Digging: Some dogs may have a naturally greater digging instinct. Dogs dig out of boredom, so make sure there are toys for your dog to play with outdoors. Extra exercise may help. Always provide a cool shady place for your dog to rest. Dogs dig in cool soil to find relief from the heat. Don’t use blood or bone meal to fertilize your garden - the scent may be irresistible. There are some products on the market that create a scent that is repugnant to animals that can be put in areas where the pet is digging.
Chewing: If your pet is no longer a puppy and is engaging in destructive chewing, he may be suffering from boredom or separation anxiety. Make sure your dog has plenty of exercise and appropriate objects to chew (i.e. knotted rawhide or durable rubber Kong toys). In the case of separation anxiety, ask your veterinarian about dog appeasing pheromones. An “appeasing” pheromone spray provides natural reassurance and comfort and can prevent or even stop stress-related destructive behaviour.
Barking and whining
Some breeds are more prone to frequent barking. Improper confinement – leaving an anxious dog alone in a locked room or crate, restricted tethering outdoors, an enclosed yard without shelter from the elements can all cause excessive barking. Environmental sounds (i.e. other dogs, cars, thunder, etc.) can also trigger barking.

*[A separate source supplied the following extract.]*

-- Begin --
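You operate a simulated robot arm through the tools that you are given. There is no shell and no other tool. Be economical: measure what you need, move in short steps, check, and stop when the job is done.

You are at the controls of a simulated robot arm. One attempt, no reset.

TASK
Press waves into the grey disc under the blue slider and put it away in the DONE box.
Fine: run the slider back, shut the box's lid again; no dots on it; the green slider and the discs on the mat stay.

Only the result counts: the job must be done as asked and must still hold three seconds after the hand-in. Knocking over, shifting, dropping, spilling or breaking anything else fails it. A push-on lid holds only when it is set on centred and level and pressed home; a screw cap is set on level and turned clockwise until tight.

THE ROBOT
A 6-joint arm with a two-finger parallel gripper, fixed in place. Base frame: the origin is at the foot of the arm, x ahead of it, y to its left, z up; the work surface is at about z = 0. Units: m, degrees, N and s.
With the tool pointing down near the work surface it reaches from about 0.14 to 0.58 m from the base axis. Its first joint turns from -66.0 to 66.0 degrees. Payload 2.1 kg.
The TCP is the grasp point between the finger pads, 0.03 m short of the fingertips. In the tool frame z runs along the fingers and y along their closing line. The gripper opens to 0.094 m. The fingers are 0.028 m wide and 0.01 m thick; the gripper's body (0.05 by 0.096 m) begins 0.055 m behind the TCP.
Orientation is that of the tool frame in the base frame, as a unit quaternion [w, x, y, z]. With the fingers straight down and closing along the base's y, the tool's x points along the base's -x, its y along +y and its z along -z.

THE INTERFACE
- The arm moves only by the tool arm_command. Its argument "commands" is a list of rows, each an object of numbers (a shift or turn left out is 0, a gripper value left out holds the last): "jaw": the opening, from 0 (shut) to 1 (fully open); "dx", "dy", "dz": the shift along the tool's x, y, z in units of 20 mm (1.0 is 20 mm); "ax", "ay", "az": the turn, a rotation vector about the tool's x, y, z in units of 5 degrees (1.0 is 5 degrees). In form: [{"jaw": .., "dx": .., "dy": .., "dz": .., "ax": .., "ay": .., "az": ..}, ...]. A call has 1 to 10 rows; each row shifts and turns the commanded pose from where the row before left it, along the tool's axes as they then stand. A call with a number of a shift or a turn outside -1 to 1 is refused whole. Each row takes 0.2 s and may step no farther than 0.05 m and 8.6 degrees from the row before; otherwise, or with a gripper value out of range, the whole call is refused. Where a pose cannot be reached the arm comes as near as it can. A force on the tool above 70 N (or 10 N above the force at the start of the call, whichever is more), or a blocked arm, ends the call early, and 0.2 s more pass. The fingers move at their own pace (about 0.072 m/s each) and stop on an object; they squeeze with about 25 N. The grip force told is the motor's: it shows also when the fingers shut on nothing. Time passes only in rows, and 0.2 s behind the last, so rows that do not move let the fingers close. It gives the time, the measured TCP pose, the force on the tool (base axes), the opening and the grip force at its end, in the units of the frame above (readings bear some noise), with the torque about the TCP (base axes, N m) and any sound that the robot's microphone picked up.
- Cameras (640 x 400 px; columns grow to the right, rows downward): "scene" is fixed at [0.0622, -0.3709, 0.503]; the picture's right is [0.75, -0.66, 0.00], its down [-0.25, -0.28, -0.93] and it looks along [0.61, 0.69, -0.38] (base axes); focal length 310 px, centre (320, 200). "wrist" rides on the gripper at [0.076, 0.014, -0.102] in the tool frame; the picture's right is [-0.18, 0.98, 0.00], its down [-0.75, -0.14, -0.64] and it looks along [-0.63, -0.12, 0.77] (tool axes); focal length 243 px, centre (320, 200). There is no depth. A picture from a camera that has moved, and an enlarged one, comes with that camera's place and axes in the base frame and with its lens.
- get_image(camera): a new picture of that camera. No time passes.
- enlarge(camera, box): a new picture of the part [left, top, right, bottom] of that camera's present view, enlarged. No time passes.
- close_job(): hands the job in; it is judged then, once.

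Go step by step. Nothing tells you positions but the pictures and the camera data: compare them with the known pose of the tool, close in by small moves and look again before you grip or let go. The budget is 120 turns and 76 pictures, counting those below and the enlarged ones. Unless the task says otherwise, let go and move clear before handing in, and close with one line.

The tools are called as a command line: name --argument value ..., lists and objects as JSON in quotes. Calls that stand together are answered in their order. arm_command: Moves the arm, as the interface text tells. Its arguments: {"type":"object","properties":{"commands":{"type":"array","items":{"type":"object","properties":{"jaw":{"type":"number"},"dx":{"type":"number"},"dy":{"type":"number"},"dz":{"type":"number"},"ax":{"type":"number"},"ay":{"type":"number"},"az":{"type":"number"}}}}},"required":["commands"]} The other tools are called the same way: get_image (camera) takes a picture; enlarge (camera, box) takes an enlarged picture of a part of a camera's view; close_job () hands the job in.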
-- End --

An overly territorial dog may bark at any stranger, invited or uninvited, entering your property. If your dog barks and whines excessively when you leave the home he may suffer from separation anxiety.

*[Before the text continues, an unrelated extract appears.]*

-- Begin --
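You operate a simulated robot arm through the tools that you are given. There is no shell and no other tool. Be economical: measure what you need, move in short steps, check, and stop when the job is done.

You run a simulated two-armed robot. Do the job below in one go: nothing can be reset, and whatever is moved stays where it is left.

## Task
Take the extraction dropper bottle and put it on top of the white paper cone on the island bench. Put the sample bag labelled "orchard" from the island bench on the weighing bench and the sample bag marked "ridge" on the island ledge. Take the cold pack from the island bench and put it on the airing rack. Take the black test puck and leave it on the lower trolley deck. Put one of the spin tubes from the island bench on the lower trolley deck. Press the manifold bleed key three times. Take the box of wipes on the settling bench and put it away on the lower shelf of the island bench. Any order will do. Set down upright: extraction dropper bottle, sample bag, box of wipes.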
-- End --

Anxiety (separation or fear)
A dog may develop separation anxiety if there is a change in the owner’s work schedule or change of environment. Anxiety often increases the longer the owner is gone and may result in behaviours such as whining, pacing, salivating, excessive licking, barking, howling, hyperactivity, scratching, chewing, digging, urinating or defecating and destruction of property. Dogs with separation anxiety also have an overly excited response when the owner returns home, even if they have only been gone a short while. Scolding or punishing the dog leads to more confusion, more anxiety and worse behaviour. Noise phobia (i.e fear of thunderstorms) is also common in dogs. Do not comfort your pet – this may be interpreted as reward for his fearful response. Punishment will only cause more anxiety. Ask your veterinarian to suggest behaviour modification techniques or refer you to a behavioural specialist or trainer. Dog appeasing pheromones are also an innovative way, used along with other behaviour modification practices, to control and manage unwanted canine behaviour associated with fear and stress in adult dogs and puppies.
House soiling may occur if your dog was never fully housetrained, suffers from separation anxiety or may have a urinary tract infection or other medical condition. Ask your veterinarian for a complete medical exam to rule out any health issues.
Stool eating (coprophagia)
Dogs who eat feces usually do not have a dietary deficiency. Though some rare severe disorders of the pancreas or intestine, extreme malnutrition from parasitic infestation, or starvation may cause a dog to do so. Some dogs, especially those in kennels, may eat feces due to stress or anxiety. Some dogs may just eat feces because it tastes good (to them). Keep yards and kennels free of feces. If your dog likes to eat other dog’s feces keep him on a leash on walks. Products can be added to the food of the offending dog that make his feces taste terrible. If you believe stress is a factor, the cause of stress should be identified and reduced.
If your dog exhibits dangerous behaviour toward any person, particularly toward children, seek professional help from your veterinarian, an animal behaviourist or qualified dog trainer. Aggressive behaviour toward other animals is also a reason to seek professional help. The key preventative measures you can take early in your dog’s life are: adequate socialization in varied situations (with people and other dogs), consistent and proper training, spaying or neutering (spayed or neutered dogs are three times less likely to bite than intact dogs), teaching appropriate behaviour – avoid playing aggressive games with your dog such as wrestling, tug of war, or “siccing” your dog on another person. Don’t allow puppies to chew your hands. Set limits!